Mental health care options are expanding

By Hank Lohmeyer


Improvements being planned to mental health care were the focus of the municipal quarterly meeting in Paonia.

Roger Sheffield, vice president of development for Mind Springs Health, detailed the company's $17.5 million fundraising plans for expansion of the West Springs Hospital in Grand Junction from 16 to 48 beds. The current 16 beds at the facility located off North Avenue are the only psychiatric beds on the Western Slope. West Springs is the only psychiatric hospital between Denver and Salt Lake City.

The lack of beds has caused problems for Delta County and municipal law enforcement. Agencies must respond to psychiatric incidents when called. If beds are not available, patients can end up back in dysfunctional living arrangements, in the hospital emergency room, or even in the county jail.

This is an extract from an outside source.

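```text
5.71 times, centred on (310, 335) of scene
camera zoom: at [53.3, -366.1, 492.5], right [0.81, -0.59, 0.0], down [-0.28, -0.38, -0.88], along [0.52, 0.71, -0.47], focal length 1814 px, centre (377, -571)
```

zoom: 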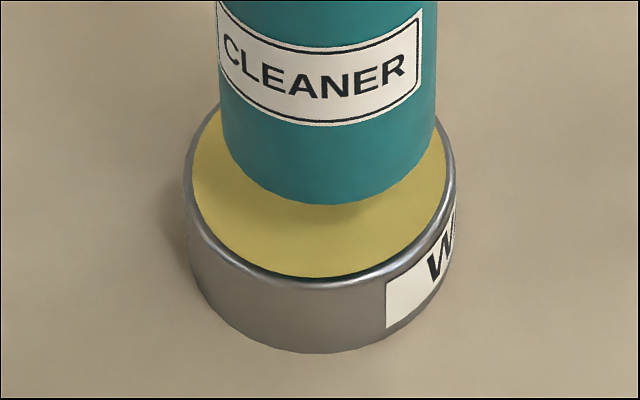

Delta County Memorial Hospital CEO Jason Cleckler said psych patients have spent days in the local emergency room waiting for appropriate care at an available bed in Grand Junction.

Cleckler also announced an initiative between DCMH and the Center for Mental Health that hopefully will lead to a psychiatric stabilization unit being established in Montrose.

Cleckler applauded the Mind Springs expansion project for Grand Junction, but he said even 48 beds would not be enough to handle the need here.

Government and agency officials also heard from Kathy Welt, who reported West Elk Mine "is not out of the woods, though we are very hopeful." Twenty-two workers have been hired back from last year's 100-employee layoff. West Elk's parent, Arch Coal, has emerged from bankruptcy reorganization after only nine months. "This year is definitely a lot better than last year," she said.

• Michelle Haynes of Region 10 reported that broadband service in the cities of Delta and Montrose is nearly complete. She predicted that Delta County towns would have carrier neutral locations by year's end.